▶ [Source material]
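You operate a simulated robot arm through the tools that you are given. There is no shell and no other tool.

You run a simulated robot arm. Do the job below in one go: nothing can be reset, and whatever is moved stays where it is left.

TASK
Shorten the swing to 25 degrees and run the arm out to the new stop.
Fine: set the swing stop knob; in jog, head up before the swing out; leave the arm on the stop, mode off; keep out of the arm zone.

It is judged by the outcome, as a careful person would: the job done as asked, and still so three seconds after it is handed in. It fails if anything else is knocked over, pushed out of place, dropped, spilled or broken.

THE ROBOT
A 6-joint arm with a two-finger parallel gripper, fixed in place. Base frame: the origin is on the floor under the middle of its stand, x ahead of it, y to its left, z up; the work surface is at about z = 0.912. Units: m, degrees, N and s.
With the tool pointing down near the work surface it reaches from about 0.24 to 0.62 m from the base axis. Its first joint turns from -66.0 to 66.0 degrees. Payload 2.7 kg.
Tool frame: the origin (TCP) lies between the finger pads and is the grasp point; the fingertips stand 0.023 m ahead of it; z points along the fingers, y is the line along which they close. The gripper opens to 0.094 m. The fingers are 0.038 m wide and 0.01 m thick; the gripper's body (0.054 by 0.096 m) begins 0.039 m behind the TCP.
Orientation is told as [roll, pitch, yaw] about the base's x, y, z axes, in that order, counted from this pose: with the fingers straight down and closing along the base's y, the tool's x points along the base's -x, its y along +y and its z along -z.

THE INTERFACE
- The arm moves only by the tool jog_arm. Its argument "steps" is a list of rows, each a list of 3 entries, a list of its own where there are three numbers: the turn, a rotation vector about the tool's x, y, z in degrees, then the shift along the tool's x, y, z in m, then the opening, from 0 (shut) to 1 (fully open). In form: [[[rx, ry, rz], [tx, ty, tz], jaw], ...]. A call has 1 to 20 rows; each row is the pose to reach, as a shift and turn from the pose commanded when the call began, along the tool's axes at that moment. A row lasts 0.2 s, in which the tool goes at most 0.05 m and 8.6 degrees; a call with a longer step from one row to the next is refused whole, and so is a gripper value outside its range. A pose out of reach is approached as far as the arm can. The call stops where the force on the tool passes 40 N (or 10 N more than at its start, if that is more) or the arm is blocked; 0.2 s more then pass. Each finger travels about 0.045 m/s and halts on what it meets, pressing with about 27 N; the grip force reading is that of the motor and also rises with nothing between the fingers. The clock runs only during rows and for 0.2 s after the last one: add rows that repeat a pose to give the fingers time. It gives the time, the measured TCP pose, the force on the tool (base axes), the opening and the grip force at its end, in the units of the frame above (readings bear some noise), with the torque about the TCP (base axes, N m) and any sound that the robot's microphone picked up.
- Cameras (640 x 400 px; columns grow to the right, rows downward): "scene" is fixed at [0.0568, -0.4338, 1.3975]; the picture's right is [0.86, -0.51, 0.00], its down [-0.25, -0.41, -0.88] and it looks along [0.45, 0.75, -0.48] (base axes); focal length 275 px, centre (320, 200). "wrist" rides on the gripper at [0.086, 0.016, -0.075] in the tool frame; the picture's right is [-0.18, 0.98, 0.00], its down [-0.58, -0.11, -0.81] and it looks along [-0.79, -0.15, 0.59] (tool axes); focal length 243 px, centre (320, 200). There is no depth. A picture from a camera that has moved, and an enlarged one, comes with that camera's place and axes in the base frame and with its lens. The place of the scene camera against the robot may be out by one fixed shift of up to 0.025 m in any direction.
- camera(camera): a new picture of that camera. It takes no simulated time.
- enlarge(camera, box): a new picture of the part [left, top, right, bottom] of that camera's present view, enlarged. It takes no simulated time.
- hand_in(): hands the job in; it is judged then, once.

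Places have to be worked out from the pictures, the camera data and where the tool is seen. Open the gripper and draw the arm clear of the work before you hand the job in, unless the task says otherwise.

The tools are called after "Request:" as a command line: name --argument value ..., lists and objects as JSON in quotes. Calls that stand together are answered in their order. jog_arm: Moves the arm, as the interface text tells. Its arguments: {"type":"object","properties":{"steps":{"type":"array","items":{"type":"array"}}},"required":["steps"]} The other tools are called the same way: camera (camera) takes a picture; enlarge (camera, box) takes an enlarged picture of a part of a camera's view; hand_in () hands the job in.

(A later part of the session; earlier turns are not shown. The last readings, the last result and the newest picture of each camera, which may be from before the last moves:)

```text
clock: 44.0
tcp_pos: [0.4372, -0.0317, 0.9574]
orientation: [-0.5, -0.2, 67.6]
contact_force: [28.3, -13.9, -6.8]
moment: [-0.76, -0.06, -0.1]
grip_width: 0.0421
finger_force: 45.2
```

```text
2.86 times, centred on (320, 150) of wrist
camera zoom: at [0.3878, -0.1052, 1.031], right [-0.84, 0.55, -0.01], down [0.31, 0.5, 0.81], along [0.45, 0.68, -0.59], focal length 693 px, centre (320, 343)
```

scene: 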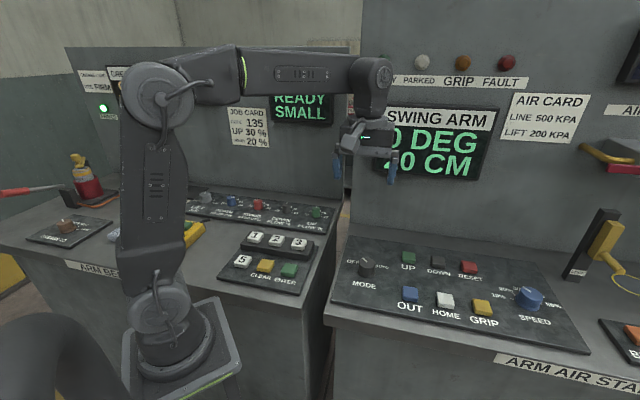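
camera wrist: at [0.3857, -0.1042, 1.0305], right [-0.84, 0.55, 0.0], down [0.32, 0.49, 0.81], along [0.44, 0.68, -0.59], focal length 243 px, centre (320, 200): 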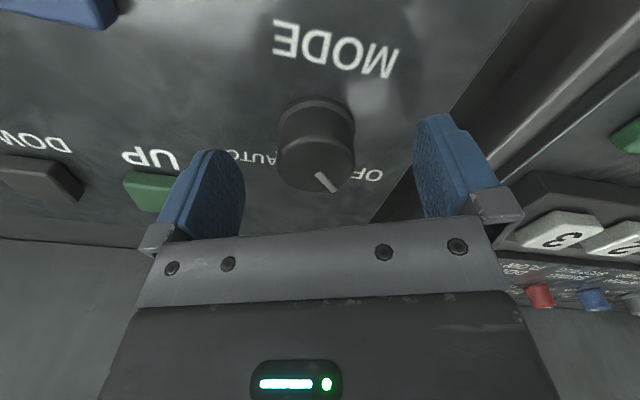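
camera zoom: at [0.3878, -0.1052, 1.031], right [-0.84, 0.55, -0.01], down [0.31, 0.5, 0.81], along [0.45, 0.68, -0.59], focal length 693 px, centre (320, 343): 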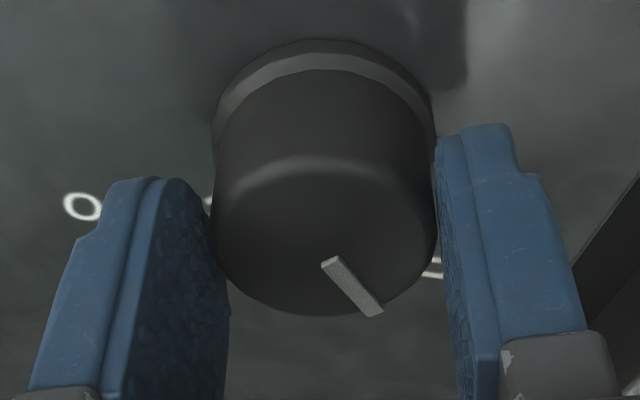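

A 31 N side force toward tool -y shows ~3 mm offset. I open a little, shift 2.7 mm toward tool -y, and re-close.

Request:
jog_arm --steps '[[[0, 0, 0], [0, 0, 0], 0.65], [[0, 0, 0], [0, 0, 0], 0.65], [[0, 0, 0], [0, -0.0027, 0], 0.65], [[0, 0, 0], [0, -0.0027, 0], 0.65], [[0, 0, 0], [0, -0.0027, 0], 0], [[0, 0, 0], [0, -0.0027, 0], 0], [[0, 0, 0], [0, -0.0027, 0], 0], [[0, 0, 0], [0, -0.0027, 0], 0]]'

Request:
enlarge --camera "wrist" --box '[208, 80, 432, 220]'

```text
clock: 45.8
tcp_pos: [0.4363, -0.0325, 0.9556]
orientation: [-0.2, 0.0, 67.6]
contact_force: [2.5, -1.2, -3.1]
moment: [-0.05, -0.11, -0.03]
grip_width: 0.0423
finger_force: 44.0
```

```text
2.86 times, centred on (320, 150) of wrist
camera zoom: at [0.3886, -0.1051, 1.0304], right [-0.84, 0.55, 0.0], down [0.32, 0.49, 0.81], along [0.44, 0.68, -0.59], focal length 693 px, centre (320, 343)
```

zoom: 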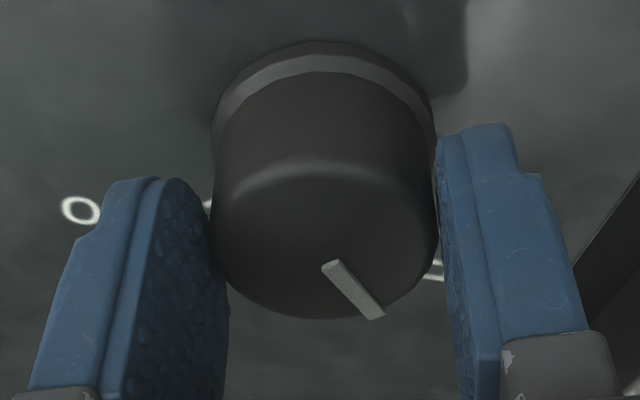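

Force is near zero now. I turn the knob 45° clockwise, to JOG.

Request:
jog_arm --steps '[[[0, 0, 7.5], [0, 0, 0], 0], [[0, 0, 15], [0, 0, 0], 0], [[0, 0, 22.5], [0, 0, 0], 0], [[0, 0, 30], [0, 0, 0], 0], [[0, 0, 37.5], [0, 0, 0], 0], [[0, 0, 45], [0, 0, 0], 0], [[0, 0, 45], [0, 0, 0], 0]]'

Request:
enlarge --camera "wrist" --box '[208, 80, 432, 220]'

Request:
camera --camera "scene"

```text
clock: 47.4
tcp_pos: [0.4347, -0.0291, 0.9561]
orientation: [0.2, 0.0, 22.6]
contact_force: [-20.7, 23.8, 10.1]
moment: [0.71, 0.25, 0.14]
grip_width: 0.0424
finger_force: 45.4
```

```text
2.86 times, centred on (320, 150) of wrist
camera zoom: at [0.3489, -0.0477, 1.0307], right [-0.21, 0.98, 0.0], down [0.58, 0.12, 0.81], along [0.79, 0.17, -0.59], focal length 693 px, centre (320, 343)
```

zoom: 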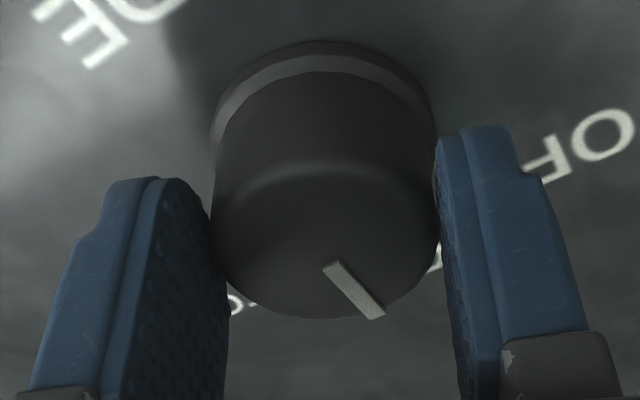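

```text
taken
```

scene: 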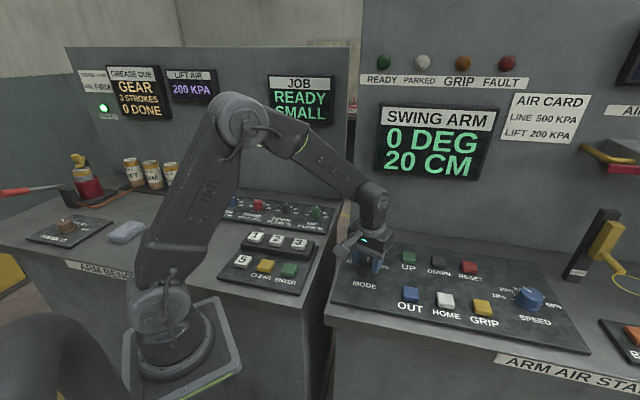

▶ [Short exercise]
From the material above, count the lines that include "simulated" and give only the total.

▶ [Reply to the task]
4